Commentary: The radio stations you’ve never heard or maybe never even heard of
By Jim Schuh
The stations are WWV and sister stations WWVB and WWVH. They have an unusual format – they don’t play music or feature talks shows. They don’t broadcast ads, news or traffic reports. There are no personality announcers. You won’t find them on your familiar AM or FM dial. You need a shortwave radio to pick up their signals, which are available on five frequencies.
So what do the WWV stations do? They broadcast the time – very precisely, 24-hours a day, seven days a week, 365 days a year (366 in leap years) along with other technical information.
I bring this up because they may go off the air for good next year. The agency overseeing the stations proposes eliminating $6.3 million from its federal allocation and shutting the stations down. That agency is the National Institute of Standards and Technology (NIST) and says it “…will eliminate efforts that have been replaced by newer technologies, measurement science work that lies outside of NIST’s core mission space, and programs that can no longer be supported due to facility deterioration.” In other words, in the case of the WWV stations, the agency says we don’t need them any longer because global positioning satellites (GPS) now carry out their functions and do so more precisely.
On the other side is the argument that our GPS systems are susceptible to cyber warfare, which could cause serious problems – especially with the nation’s electric power grid – while WWV’s radio signals couldn’t be hacked. Proponents of maintaining the stations note they synchronize time for about 50-million radio-controlled clocks, wristwatches and appliances (including radios) and add they’re a great back-up system. The American Radio Relay League, an organization of ham operators, wants to see the stations maintained, calling their broadcasts “an essential resource to the worldwide communications industry.”

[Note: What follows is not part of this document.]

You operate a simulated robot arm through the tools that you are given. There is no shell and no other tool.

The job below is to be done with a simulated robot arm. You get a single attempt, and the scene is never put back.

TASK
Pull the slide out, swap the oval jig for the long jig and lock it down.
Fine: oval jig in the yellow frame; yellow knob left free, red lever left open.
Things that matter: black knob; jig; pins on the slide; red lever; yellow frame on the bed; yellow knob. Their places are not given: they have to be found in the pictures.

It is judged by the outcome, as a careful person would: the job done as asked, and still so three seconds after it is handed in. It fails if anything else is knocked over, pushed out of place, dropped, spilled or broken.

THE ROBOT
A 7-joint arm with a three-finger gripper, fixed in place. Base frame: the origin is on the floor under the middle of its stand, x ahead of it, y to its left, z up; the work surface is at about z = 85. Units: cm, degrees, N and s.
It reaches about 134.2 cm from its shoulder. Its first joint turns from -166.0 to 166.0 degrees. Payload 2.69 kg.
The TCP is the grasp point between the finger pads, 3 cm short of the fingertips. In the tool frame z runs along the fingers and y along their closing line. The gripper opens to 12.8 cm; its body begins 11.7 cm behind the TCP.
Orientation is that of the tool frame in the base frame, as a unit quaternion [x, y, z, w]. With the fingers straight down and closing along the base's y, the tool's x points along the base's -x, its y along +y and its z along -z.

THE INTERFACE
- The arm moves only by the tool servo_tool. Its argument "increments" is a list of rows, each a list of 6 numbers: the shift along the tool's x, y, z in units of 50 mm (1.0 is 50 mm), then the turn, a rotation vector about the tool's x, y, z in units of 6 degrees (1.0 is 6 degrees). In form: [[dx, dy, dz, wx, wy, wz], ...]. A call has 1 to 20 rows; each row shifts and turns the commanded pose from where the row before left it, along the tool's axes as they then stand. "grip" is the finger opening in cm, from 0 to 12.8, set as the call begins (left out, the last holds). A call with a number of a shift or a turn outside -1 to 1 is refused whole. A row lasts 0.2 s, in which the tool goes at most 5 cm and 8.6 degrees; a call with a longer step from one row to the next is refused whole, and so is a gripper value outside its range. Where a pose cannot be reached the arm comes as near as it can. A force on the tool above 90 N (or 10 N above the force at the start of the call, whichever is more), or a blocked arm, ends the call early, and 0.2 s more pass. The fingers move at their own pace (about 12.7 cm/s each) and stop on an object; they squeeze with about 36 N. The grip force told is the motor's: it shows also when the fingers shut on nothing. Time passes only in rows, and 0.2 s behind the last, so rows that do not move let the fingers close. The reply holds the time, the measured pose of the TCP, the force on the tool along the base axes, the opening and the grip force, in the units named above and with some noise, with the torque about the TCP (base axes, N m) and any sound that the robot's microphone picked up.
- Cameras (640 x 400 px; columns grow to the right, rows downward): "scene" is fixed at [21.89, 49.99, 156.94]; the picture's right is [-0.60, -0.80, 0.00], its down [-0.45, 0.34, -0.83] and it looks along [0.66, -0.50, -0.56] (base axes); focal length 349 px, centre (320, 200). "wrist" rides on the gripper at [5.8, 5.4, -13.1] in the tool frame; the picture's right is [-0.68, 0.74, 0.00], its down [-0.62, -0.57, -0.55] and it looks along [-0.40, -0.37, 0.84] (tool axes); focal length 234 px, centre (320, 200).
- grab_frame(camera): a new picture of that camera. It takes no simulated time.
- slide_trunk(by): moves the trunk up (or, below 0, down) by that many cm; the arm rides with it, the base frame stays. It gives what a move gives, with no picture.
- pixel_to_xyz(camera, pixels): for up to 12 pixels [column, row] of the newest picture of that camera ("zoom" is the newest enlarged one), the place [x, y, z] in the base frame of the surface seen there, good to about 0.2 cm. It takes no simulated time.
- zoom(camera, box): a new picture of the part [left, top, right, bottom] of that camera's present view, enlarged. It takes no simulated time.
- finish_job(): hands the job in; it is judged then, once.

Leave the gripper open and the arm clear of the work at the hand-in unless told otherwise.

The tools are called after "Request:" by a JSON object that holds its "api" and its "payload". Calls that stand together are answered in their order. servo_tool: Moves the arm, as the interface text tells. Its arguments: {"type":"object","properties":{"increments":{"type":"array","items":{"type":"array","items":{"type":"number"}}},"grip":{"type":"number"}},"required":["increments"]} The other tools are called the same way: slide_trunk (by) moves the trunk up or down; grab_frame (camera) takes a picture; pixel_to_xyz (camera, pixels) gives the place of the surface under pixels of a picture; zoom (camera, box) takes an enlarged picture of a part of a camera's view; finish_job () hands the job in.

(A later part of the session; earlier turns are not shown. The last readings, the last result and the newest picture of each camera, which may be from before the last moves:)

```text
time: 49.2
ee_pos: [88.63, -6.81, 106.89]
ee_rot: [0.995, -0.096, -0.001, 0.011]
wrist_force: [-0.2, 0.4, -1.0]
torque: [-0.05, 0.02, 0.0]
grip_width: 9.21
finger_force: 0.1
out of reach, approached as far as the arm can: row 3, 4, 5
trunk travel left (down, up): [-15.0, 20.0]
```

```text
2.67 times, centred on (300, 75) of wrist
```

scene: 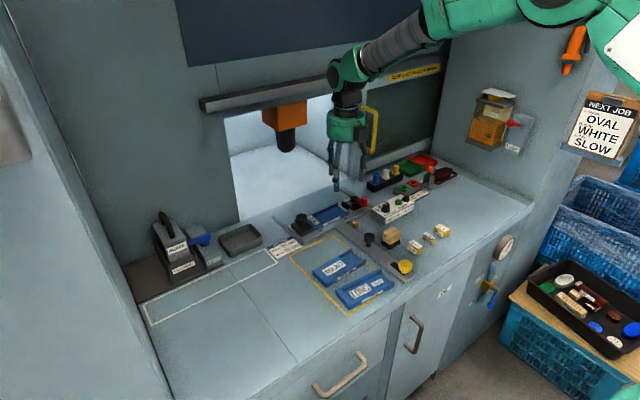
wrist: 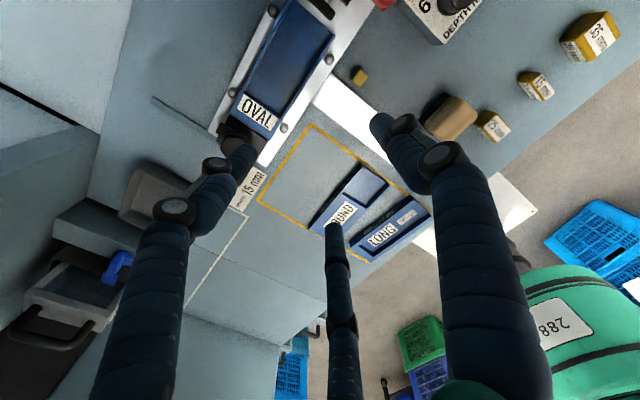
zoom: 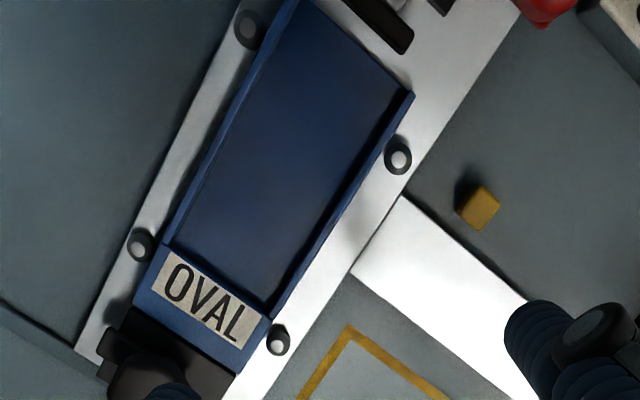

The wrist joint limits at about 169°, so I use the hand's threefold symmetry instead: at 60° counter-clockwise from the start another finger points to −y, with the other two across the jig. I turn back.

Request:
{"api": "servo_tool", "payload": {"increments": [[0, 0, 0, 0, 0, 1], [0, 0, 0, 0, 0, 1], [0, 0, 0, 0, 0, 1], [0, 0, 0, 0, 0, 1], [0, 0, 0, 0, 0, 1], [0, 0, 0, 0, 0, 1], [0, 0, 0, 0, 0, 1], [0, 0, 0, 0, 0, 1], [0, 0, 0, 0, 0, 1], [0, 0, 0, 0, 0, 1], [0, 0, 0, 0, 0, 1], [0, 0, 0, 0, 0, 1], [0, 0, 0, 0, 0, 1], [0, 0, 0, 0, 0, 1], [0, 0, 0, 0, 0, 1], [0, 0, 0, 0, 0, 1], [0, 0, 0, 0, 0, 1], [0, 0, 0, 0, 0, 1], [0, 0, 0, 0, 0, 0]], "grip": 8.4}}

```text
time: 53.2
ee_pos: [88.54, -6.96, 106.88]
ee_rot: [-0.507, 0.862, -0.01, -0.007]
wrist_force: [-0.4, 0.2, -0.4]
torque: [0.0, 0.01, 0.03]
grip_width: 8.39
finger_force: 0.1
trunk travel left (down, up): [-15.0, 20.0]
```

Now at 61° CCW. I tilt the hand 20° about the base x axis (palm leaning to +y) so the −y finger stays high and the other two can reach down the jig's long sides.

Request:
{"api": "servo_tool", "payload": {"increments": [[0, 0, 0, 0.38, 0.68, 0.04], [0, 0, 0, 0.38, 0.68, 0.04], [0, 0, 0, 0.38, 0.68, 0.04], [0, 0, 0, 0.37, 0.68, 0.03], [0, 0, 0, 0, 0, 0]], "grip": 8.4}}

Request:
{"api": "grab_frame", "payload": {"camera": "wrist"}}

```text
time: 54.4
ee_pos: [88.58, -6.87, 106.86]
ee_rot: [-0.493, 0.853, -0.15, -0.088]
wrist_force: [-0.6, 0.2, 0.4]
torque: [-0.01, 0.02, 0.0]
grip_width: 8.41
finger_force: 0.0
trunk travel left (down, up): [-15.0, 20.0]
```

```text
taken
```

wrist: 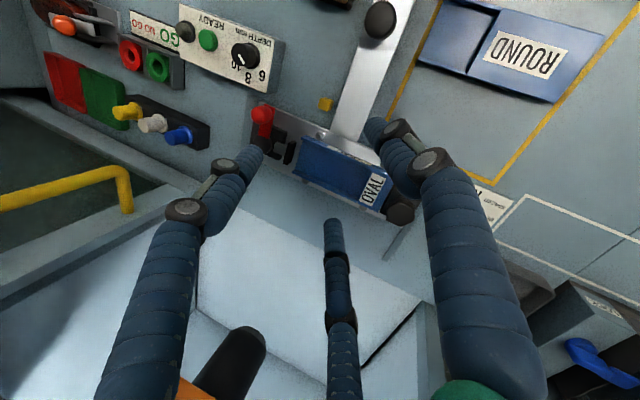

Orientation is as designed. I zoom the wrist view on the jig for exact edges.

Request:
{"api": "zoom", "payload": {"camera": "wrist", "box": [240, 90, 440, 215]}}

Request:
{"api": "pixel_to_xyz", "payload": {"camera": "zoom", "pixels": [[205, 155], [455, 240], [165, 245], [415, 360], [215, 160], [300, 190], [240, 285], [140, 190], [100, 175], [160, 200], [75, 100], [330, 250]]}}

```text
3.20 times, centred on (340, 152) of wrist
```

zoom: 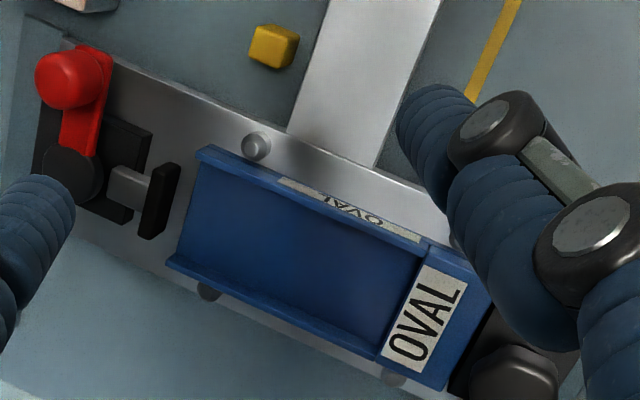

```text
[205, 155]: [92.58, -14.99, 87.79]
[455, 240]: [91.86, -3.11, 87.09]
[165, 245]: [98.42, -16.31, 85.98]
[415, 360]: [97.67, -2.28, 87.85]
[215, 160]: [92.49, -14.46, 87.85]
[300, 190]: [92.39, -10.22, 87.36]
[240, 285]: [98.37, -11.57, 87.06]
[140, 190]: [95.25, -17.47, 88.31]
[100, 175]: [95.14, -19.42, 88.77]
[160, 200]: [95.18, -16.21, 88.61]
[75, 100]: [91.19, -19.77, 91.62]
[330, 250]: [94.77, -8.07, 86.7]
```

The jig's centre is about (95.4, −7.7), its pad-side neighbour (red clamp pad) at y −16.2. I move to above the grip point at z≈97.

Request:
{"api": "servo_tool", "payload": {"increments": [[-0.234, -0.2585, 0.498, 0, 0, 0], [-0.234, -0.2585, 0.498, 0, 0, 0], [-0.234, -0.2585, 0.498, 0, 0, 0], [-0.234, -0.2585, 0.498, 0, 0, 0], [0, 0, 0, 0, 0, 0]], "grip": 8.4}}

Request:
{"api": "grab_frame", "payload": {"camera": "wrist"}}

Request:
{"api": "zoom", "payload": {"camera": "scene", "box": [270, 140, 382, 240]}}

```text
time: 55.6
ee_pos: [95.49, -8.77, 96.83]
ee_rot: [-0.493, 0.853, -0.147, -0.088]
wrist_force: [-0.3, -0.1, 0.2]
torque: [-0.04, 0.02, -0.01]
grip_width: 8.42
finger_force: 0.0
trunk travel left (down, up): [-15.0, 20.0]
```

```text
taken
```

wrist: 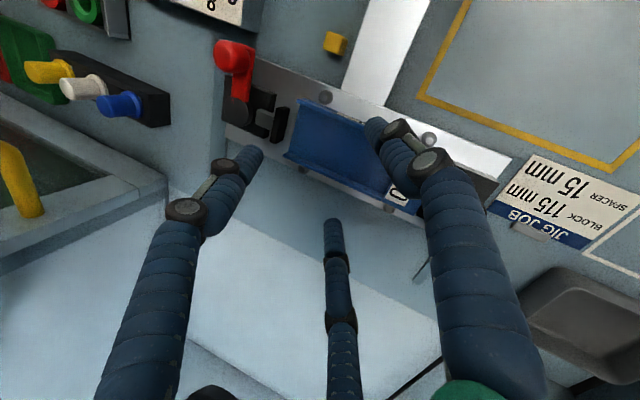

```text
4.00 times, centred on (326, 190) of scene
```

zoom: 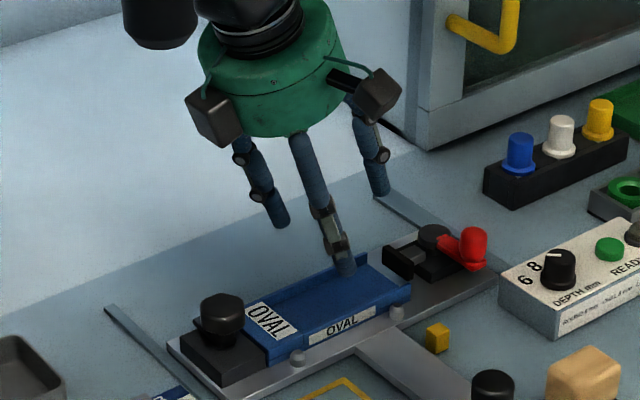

A little history – WWV went on their air in 1920 and helped the Agriculture Department disseminate market news to farm agencies. Three years later, the government began using the stations to broadcast standard frequency signals.
Today, among NIST’s many responsibilities is determining the length of a second. Since radio signals are determined by time (cycles per second), NIST makes sure your car and home radio dials match the frequency of broadcast signals they receive. The agency uses an atomic clock with Cesium-133 atoms that oscillate almost nine-point-two billion times per second to determine the basic unit of time. NIST says its time accuracy is beyond a single cycle in a trillion. WWV says it maintains correct time to within 0.0001 milliseconds of Coordinated Universal Time (UTC).
WWV and WWVH do more than broadcast time. They also disseminate standard time intervals, standard frequencies, UT1 time corrections which are derived by astronomers who monitor the speed of the Earth’s rotation, a binary coded decimal (BCD) time code, geophysical alerts and marine storm warnings.” Likewise, WWVB broadcasts technical information.
I first learned of the operations as a youngster when I was tuning up and down a medium wave band on a big GE radio and came across the station. I was fascinated with what I heard – 60 “tock-tock-tocks” per minute with a tone at the beginning of the next minute. I also noticed a brief break in the “tock-tock-tock’s” rhythm at the 30-second mark. About ten seconds before the next minute was to arrive, a male voice announced, “National Bureau of Standards WWV – at the tone, ___ hours and ___ minutes.” I set my watch to the precise time and then went around the house doing the same to all the clocks.
(If you want to listen to the stations, tune your shortwave radio to 2.5, 5, 10, 15 or 20 megahertz (MHz). Because of the properties of shortwave signals, you may receive some frequencies better at different times of day.)
Now, GPS satellites circling the globe include atomic clocks which send time and frequency information from space. You may not have realized that your cellphone and “atomic wristwatch” get their time from a satellite signal sent from orbit.
Even though some may consider NIST’s WWV stations redundant or even obsolete, Congress has heretofore provided funding to maintain their operations. As of this writing, Congress was considering the federal budget and we don’t yet know if members will approve the money necessary to keep the stations operating.
A sidebar: You may know that in the United States, the government assigns radio station call letters starting with “W” to stations east of the Mississippi River and those west of it with “K.” There are exceptions that go back before the government started assigning call letters, such as KFIZ in Fond du lac or KDKA in Pittsburgh or WDAF in Kansas City.
WWV first went on the air in Washington, D.C. When the government moved it to Ft. Collins, Colorado in 1966, the call letters followed the station. And when the government established sister station WWVH in Hawaii, it added the “H” to the call signs.
By the way, the call letters WWV don’t have any significance. As with many early stations, the feds assigned random letters to identify them.